A 13-Year-Old Girl With Fever After Travel

Colleen Mathis, MD; Kimberly Monroe, MD, MS


October 30, 2020

Graves disease is definitively diagnosed by elevated T3 and T4 levels; suppressed TSH levels (< 0.1 mIU/L); elevated thyroid-stimulating antibody titers; and an ultrasound that reveals heterogeneous, hypoechoic tissue with increased blood flow.[1] Thyroid peroxidase antibodies may also be positive in as many as 10% of patients with Graves disease.[3] Radioactive iodine uptake scans show diffuse increased uptake throughout the thyroid gland (Figure 2).

Figure 2.

Many uncommon causes of hyperthyroidism in adolescents are noted.
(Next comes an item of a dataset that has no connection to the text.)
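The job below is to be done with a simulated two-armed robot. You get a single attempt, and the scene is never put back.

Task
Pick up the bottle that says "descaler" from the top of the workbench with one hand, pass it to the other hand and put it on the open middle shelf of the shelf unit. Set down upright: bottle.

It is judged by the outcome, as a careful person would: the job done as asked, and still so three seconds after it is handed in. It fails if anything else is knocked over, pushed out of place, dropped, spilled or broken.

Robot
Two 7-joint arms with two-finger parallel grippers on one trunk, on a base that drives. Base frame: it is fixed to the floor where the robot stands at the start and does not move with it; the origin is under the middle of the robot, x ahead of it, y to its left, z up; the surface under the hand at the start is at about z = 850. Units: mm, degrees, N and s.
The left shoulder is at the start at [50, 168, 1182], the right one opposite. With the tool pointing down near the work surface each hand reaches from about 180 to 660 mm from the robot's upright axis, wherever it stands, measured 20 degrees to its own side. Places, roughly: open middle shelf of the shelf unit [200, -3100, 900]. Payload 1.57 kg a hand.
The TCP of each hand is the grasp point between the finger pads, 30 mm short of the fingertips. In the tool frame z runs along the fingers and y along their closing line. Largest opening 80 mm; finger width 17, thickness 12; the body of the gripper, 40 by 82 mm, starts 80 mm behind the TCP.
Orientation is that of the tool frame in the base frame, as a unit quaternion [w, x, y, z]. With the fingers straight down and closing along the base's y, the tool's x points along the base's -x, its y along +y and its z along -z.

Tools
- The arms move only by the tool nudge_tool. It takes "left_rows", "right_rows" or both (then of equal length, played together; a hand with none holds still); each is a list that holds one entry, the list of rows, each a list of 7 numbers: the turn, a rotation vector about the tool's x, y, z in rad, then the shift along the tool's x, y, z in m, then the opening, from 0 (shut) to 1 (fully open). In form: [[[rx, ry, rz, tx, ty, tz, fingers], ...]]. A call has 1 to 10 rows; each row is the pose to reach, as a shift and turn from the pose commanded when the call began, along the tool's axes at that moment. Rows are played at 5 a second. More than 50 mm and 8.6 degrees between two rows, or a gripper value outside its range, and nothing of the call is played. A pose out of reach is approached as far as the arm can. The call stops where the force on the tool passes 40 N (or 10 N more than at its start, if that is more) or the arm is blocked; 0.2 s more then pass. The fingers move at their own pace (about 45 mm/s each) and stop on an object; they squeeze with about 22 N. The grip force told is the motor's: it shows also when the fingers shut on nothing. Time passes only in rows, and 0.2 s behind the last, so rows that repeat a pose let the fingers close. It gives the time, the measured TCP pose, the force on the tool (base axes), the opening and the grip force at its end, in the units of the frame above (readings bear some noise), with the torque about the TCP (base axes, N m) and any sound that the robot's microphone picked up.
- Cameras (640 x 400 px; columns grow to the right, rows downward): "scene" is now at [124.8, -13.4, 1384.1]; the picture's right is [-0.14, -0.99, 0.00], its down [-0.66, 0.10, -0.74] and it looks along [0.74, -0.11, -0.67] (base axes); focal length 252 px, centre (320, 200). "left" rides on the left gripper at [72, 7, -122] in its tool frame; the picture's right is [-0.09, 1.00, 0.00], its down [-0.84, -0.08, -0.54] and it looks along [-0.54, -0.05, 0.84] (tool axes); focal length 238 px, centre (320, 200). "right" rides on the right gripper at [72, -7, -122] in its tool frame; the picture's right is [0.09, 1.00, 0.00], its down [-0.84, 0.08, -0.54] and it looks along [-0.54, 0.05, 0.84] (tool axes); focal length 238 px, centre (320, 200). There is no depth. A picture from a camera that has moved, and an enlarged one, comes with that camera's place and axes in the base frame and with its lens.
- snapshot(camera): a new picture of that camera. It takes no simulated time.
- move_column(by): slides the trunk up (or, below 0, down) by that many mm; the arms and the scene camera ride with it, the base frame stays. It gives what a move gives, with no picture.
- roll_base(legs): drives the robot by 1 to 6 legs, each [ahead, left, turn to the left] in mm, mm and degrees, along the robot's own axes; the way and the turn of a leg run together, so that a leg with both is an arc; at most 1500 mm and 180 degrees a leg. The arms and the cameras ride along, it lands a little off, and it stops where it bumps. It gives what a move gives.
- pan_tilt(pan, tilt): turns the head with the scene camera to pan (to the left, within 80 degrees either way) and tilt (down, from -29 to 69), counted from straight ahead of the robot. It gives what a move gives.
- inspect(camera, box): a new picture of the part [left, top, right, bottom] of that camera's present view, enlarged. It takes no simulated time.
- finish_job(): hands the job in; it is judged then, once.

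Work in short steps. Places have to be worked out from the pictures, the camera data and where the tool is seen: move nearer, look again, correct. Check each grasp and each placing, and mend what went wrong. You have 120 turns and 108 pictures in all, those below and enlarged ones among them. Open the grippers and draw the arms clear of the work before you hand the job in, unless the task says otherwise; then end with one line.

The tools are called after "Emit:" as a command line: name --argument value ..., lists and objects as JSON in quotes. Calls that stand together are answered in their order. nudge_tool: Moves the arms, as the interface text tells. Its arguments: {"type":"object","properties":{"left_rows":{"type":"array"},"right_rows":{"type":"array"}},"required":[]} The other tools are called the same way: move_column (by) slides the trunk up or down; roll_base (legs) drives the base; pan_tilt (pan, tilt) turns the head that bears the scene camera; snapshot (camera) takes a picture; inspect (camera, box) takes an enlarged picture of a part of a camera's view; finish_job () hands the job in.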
Disorders with a similarly depressed TSH level include activating mutations of the TSH receptor and McCune-Albright syndrome, which is characterized by endocrine system hyperfunction, café au lait macules, precocious puberty, and fibrous dysplasia. Toxic adenomas, toxic multinodular goiter, drug-induced thyroiditis, subacute thyroiditis, and the thyrotoxic phase of Hashimoto thyroiditis can also have suppressed TSH levels and hyperthyroidism. However, these are all distinguished from Graves disease by lack of elevated TSIs and differences in radionucleotide uptake scans. Conditions with release of preformed thyroid hormone, such as subacute thyroiditis, demonstrate decreased radioactive iodine uptake.[3]

Thyroid storm is rare, occurring in less than 1% of adults with hyperthyroidism and an unknown number of children.[2] It is characterized by multisystem organ failure with gastrointestinal manifestations (nausea, vomiting, diarrhea, hepatic dysfunction), cardiovascular manifestations (tachycardia, arrhythmias, hypotension, congestive heart failure), and central nervous system manifestations (agitation, delirium, psychosis, stupor, coma), as well as hyperpyrexia. Thyroid storm is typically seen in patients with known thyroid disease after acute illness, surgery, abrupt cessation of antithyroid medications, or rarely after radioactive iodine therapy.[3] However, thyroid storm can occur from prolonged untreated hyperthyroidism, and the general practitioner needs to remain aware of common symptoms of thyroid dysregulation as well as thyrotoxicosis or thyroid storm.

Treatment for hyperthyroidism in pediatric patients involves antithyroid drug therapy with methimazole (the only approved treatment in the United States for children and adolescents) or propylthiouracil or carbimazole.[1,2] These medications inhibit synthesis of thyroid hormone but may take several weeks to normalize thyroid hormone values. Patients with significant symptoms or thyrotoxicosis are started on beta-blockers to minimize adrenergic effects, such as tachycardia and hypertension.[3] Definitive therapy, with a goal to become hypothyroid, involves either radioiodine ablation or total thyroidectomy.

Graves ophthalmopathy is a significant complication and involves inflammatory infiltrates and edema in retro-orbital tissue, which results in classic proptosis and diminished ocular muscle function. Symptoms of Graves ophthalmopathy are much more mild in children than in adults, and decreased vision is rare.[3] Other complications of Graves disease include thyroid storm, which can be fatal, and medication or surgical side effects.